Here’s the thing: this book didn’t actually seem all that bad until I finished with it and started thinking about it. Honestly, while I was reading it, I thought it was going to turn out pretty good. And in some ways, it was pretty decent. It had a certain internal logic, and while he was just a James Bond ripoff Sam Durell was actually a pretty decent protagonist of the standard grizzled too-many-battles-but-it’s-my-life stripe.

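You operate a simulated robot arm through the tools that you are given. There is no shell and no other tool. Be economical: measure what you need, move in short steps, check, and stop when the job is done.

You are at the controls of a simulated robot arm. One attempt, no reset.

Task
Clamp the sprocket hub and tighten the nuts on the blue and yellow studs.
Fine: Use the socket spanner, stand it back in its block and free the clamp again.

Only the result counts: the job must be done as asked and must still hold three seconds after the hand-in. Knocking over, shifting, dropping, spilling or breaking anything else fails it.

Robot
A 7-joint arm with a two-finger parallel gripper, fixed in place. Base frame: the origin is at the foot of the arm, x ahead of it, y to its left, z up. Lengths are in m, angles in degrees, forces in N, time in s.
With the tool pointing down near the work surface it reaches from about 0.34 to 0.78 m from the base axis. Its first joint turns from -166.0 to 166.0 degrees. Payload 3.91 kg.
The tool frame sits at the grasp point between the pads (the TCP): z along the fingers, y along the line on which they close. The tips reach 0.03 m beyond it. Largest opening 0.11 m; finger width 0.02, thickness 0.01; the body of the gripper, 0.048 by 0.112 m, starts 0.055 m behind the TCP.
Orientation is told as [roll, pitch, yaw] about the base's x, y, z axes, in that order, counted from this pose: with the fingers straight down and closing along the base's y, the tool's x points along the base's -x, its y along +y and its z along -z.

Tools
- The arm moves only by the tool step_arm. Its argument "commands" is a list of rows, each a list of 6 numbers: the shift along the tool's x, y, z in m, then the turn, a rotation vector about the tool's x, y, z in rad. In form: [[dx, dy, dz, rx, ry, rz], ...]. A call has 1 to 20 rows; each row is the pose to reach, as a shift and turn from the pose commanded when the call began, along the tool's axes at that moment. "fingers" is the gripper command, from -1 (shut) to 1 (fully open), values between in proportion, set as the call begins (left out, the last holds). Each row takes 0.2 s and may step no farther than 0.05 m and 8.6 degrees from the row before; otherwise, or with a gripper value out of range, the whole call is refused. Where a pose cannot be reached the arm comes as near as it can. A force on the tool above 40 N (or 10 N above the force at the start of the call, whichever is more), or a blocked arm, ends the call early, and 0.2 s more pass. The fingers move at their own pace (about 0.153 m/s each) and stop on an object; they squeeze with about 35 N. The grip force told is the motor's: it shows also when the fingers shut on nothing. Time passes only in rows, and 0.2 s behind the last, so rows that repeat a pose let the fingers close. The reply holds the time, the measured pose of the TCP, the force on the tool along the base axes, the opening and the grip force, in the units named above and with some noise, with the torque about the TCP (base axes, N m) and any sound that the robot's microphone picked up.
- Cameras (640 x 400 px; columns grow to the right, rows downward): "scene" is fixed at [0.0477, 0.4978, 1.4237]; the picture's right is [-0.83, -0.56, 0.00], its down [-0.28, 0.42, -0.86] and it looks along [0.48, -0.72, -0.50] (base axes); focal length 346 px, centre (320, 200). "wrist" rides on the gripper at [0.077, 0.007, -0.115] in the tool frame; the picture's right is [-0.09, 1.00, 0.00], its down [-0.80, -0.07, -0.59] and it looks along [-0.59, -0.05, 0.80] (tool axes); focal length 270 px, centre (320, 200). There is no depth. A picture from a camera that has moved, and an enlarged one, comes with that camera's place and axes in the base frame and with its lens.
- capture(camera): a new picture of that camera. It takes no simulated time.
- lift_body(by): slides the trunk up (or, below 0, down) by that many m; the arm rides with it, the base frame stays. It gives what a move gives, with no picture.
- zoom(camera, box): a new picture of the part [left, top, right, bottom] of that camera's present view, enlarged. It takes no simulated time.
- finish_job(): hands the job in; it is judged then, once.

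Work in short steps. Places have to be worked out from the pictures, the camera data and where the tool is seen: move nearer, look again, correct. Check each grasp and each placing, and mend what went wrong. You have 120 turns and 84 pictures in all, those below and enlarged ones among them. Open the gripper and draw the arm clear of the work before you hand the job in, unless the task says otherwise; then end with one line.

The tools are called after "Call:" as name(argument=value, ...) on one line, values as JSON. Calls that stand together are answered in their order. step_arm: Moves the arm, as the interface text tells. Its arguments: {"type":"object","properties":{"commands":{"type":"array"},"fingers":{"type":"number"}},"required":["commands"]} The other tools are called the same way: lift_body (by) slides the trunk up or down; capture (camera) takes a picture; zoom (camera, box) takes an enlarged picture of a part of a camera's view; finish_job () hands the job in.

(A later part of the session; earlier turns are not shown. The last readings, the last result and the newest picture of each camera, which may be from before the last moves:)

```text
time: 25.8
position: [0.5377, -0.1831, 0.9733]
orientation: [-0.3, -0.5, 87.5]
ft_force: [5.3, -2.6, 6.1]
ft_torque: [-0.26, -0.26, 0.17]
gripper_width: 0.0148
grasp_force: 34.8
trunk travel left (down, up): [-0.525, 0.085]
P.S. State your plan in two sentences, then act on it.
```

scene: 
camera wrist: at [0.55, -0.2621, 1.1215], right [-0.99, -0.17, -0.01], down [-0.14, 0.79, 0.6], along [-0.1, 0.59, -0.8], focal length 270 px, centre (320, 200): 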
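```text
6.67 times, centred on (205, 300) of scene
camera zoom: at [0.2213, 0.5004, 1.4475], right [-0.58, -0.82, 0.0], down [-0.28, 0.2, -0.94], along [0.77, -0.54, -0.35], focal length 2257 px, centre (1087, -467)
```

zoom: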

One thing about this book was that it very occasionally had some really odd word choices and phrasing. Nothing too bad, this isn’t like that other spy book I read with it’s consistent awfulness, but very occasionally the book would use words that, while correct, just struck me as odd. At one point a character speaks between “mouthsful” of food. I’d’ve used “mouthfuls.” The little squiggly red line concurs with my judgement. Sam uses a set of “picklocks.” And several, several times it talks about how a character “lighted” a cigarette. Edward S. Aarons was an American author, so this isn’t some kind of weird ESL thing. Was that just how people talked in 1970? Or maybe it’s not Aarons’s fault, but Fawcett books had an idiot copy-editor? I wonder if we’ll ever know.

Oh, and incidentally, I picked this book up in the science fiction section of my used book store. I guess it was just because of the title. I am not happy with them.